Give every line of the material again, exactly as written. The answer is a JSON array that holds each line as a string and skips blank lines.
————————
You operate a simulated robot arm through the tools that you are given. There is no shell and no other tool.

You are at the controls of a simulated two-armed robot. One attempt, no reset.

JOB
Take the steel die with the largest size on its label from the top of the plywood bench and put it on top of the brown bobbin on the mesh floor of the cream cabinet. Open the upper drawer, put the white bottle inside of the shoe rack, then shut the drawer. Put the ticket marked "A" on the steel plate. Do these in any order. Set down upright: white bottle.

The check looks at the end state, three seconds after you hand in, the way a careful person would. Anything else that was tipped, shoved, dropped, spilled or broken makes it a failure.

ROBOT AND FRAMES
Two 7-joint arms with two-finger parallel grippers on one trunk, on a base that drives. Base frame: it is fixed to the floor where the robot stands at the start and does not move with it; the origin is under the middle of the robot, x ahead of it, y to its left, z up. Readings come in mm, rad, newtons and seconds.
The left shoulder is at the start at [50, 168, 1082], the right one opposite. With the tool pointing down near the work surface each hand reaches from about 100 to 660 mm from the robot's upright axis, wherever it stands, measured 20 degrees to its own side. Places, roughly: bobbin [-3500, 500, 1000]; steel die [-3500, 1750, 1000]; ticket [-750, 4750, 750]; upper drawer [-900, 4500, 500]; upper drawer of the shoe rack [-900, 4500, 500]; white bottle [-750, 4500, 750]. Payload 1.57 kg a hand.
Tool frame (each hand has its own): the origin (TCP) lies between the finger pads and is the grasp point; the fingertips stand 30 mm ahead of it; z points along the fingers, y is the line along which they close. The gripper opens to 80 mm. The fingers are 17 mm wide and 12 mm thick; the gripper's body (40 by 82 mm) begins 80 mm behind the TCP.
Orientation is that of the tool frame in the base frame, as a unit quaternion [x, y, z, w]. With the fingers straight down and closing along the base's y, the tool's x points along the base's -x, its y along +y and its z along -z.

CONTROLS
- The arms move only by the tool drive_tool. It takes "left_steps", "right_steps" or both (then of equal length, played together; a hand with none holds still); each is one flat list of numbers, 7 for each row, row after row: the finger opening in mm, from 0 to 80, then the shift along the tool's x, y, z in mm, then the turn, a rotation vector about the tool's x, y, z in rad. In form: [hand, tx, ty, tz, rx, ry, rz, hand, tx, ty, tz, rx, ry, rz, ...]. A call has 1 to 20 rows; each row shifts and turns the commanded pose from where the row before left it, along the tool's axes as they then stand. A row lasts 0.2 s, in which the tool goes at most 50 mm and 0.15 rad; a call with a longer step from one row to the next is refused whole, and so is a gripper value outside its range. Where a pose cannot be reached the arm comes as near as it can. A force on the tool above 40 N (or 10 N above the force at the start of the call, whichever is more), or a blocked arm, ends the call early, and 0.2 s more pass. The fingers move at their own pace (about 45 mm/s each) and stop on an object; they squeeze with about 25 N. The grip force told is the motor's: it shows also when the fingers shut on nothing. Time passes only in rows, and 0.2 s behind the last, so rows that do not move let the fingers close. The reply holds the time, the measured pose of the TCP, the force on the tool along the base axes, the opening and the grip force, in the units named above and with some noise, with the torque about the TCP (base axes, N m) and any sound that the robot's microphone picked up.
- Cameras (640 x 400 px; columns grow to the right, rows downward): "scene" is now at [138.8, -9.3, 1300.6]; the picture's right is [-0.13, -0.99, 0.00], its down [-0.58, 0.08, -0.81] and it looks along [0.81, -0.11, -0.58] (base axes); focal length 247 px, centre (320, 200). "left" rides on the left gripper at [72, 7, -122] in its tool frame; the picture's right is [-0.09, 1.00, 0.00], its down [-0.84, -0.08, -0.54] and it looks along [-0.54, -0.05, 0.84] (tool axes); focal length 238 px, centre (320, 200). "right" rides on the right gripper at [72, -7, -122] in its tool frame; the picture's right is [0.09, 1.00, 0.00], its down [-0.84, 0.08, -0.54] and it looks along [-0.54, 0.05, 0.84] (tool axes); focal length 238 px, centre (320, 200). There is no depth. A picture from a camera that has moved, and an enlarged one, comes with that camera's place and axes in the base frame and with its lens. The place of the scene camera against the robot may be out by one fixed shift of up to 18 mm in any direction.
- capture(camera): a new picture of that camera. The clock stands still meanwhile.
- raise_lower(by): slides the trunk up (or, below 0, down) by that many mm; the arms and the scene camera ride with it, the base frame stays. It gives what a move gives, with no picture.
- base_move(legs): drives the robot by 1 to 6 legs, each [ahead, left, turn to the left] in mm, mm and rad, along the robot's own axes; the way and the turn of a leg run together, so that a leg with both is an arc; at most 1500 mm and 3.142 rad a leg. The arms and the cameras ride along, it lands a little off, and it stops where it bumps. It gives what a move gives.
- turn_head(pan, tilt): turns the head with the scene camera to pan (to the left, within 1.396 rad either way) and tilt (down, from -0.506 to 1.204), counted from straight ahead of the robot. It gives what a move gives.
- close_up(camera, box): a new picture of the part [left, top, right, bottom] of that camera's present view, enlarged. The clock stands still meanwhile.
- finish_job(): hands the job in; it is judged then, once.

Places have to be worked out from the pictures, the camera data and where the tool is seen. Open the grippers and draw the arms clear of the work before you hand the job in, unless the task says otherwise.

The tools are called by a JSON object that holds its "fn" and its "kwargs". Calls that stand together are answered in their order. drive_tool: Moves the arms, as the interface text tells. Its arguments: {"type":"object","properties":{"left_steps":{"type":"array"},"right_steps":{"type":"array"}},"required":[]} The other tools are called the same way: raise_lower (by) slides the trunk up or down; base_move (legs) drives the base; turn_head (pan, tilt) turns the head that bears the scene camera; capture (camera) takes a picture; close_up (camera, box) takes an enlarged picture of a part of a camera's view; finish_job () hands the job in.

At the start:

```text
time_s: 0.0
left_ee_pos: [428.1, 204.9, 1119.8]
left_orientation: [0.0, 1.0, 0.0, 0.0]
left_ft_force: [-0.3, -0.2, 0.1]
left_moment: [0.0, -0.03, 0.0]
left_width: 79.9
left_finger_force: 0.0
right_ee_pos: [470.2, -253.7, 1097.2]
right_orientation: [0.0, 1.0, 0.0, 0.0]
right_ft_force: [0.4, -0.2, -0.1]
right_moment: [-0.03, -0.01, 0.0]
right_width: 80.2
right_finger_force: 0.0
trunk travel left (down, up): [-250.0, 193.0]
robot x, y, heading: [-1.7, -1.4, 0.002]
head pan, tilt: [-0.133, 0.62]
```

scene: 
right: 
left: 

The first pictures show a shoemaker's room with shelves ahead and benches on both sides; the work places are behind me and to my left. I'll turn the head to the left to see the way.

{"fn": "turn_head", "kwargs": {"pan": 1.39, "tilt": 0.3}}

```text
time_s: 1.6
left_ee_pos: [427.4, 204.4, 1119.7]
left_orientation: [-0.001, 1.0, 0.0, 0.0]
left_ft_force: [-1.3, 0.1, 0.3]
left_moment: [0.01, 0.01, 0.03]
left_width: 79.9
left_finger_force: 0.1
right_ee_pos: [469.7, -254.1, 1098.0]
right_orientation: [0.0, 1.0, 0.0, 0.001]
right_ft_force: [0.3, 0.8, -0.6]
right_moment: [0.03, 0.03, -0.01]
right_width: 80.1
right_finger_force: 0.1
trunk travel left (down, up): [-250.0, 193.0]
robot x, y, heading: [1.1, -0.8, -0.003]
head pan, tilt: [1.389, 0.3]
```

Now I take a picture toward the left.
————————
● EXERCISE SOLUTION
[
  "You operate a simulated robot arm through the tools that you are given. There is no shell and no other tool.",
  "You are at the controls of a simulated two-armed robot. One attempt, no reset.",
  "JOB",
  "Take the steel die with the largest size on its label from the top of the plywood bench and put it on top of the brown bobbin on the mesh floor of the cream cabinet. Open the upper drawer, put the white bottle inside of the shoe rack, then shut the drawer. Put the ticket marked \"A\" on the steel plate. Do these in any order. Set down upright: white bottle.",
  "The check looks at the end state, three seconds after you hand in, the way a careful person would. Anything else that was tipped, shoved, dropped, spilled or broken makes it a failure.",
  "ROBOT AND FRAMES",
  "Two 7-joint arms with two-finger parallel grippers on one trunk, on a base that drives. Base frame: it is fixed to the floor where the robot stands at the start and does not move with it; the origin is under the middle of the robot, x ahead of it, y to its left, z up. Readings come in mm, rad, newtons and seconds.",
  "The left shoulder is at the start at [50, 168, 1082], the right one opposite. With the tool pointing down near the work surface each hand reaches from about 100 to 660 mm from the robot's upright axis, wherever it stands, measured 20 degrees to its own side. Places, roughly: bobbin [-3500, 500, 1000]; steel die [-3500, 1750, 1000]; ticket [-750, 4750, 750]; upper drawer [-900, 4500, 500]; upper drawer of the shoe rack [-900, 4500, 500]; white bottle [-750, 4500, 750]. Payload 1.57 kg a hand.",
  "Tool frame (each hand has its own): the origin (TCP) lies between the finger pads and is the grasp point; the fingertips stand 30 mm ahead of it; z points along the fingers, y is the line along which they close. The gripper opens to 80 mm. The fingers are 17 mm wide and 12 mm thick; the gripper's body (40 by 82 mm) begins 80 mm behind the TCP.",
  "Orientation is that of the tool frame in the base frame, as a unit quaternion [x, y, z, w]. With the fingers straight down and closing along the base's y, the tool's x points along the base's -x, its y along +y and its z along -z.",
  "CONTROLS",
  "- The arms move only by the tool drive_tool. It takes \"left_steps\", \"right_steps\" or both (then of equal length, played together; a hand with none holds still); each is one flat list of numbers, 7 for each row, row after row: the finger opening in mm, from 0 to 80, then the shift along the tool's x, y, z in mm, then the turn, a rotation vector about the tool's x, y, z in rad. In form: [hand, tx, ty, tz, rx, ry, rz, hand, tx, ty, tz, rx, ry, rz, ...]. A call has 1 to 20 rows; each row shifts and turns the commanded pose from where the row before left it, along the tool's axes as they then stand. A row lasts 0.2 s, in which the tool goes at most 50 mm and 0.15 rad; a call with a longer step from one row to the next is refused whole, and so is a gripper value outside its range. Where a pose cannot be reached the arm comes as near as it can. A force on the tool above 40 N (or 10 N above the force at the start of the call, whichever is more), or a blocked arm, ends the call early, and 0.2 s more pass. The fingers move at their own pace (about 45 mm/s each) and stop on an object; they squeeze with about 25 N. The grip force told is the motor's: it shows also when the fingers shut on nothing. Time passes only in rows, and 0.2 s behind the last, so rows that do not move let the fingers close. The reply holds the time, the measured pose of the TCP, the force on the tool along the base axes, the opening and the grip force, in the units named above and with some noise, with the torque about the TCP (base axes, N m) and any sound that the robot's microphone picked up.",
  "- Cameras (640 x 400 px; columns grow to the right, rows downward): \"scene\" is now at [138.8, -9.3, 1300.6]; the picture's right is [-0.13, -0.99, 0.00], its down [-0.58, 0.08, -0.81] and it looks along [0.81, -0.11, -0.58] (base axes); focal length 247 px, centre (320, 200). \"left\" rides on the left gripper at [72, 7, -122] in its tool frame; the picture's right is [-0.09, 1.00, 0.00], its down [-0.84, -0.08, -0.54] and it looks along [-0.54, -0.05, 0.84] (tool axes); focal length 238 px, centre (320, 200). \"right\" rides on the right gripper at [72, -7, -122] in its tool frame; the picture's right is [0.09, 1.00, 0.00], its down [-0.84, 0.08, -0.54] and it looks along [-0.54, 0.05, 0.84] (tool axes); focal length 238 px, centre (320, 200). There is no depth. A picture from a camera that has moved, and an enlarged one, comes with that camera's place and axes in the base frame and with its lens. The place of the scene camera against the robot may be out by one fixed shift of up to 18 mm in any direction.",
  "- capture(camera): a new picture of that camera. The clock stands still meanwhile.",
  "- raise_lower(by): slides the trunk up (or, below 0, down) by that many mm; the arms and the scene camera ride with it, the base frame stays. It gives what a move gives, with no picture.",
  "- base_move(legs): drives the robot by 1 to 6 legs, each [ahead, left, turn to the left] in mm, mm and rad, along the robot's own axes; the way and the turn of a leg run together, so that a leg with both is an arc; at most 1500 mm and 3.142 rad a leg. The arms and the cameras ride along, it lands a little off, and it stops where it bumps. It gives what a move gives.",
  "- turn_head(pan, tilt): turns the head with the scene camera to pan (to the left, within 1.396 rad either way) and tilt (down, from -0.506 to 1.204), counted from straight ahead of the robot. It gives what a move gives.",
  "- close_up(camera, box): a new picture of the part [left, top, right, bottom] of that camera's present view, enlarged. The clock stands still meanwhile.",
  "- finish_job(): hands the job in; it is judged then, once.",
  "Places have to be worked out from the pictures, the camera data and where the tool is seen. Open the grippers and draw the arms clear of the work before you hand the job in, unless the task says otherwise.",
  "The tools are called by a JSON object that holds its \"fn\" and its \"kwargs\". Calls that stand together are answered in their order. drive_tool: Moves the arms, as the interface text tells. Its arguments: {\"type\":\"object\",\"properties\":{\"left_steps\":{\"type\":\"array\"},\"right_steps\":{\"type\":\"array\"}},\"required\":[]} The other tools are called the same way: raise_lower (by) slides the trunk up or down; base_move (legs) drives the base; turn_head (pan, tilt) turns the head that bears the scene camera; capture (camera) takes a picture; close_up (camera, box) takes an enlarged picture of a part of a camera's view; finish_job () hands the job in.",
  "At the start:",
  "```text",
  "time_s: 0.0",
  "left_ee_pos: [428.1, 204.9, 1119.8]",
  "left_orientation: [0.0, 1.0, 0.0, 0.0]",
  "left_ft_force: [-0.3, -0.2, 0.1]",
  "left_moment: [0.0, -0.03, 0.0]",
  "left_width: 79.9",
  "left_finger_force: 0.0",
  "right_ee_pos: [470.2, -253.7, 1097.2]",
  "right_orientation: [0.0, 1.0, 0.0, 0.0]",
  "right_ft_force: [0.4, -0.2, -0.1]",
  "right_moment: [-0.03, -0.01, 0.0]",
  "right_width: 80.2",
  "right_finger_force: 0.0",
  "trunk travel left (down, up): [-250.0, 193.0]",
  "robot x, y, heading: [-1.7, -1.4, 0.002]",
  "head pan, tilt: [-0.133, 0.62]",
  "```",
  "scene: ",
  "right: ",
  "left: ",
  "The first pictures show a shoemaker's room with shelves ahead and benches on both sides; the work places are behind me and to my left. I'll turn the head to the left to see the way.",
  "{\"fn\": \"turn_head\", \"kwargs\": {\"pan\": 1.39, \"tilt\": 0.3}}",
  "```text",
  "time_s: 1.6",
  "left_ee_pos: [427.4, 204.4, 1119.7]",
  "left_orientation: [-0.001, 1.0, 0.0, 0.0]",
  "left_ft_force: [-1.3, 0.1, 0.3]",
  "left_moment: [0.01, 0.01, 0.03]",
  "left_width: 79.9",
  "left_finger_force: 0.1",
  "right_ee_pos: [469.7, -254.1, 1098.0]",
  "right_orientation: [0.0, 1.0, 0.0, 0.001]",
  "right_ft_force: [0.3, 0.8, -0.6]",
  "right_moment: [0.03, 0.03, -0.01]",
  "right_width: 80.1",
  "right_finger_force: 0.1",
  "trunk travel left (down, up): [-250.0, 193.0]",
  "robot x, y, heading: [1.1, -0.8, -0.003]",
  "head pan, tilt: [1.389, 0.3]",
  "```",
  "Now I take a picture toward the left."
]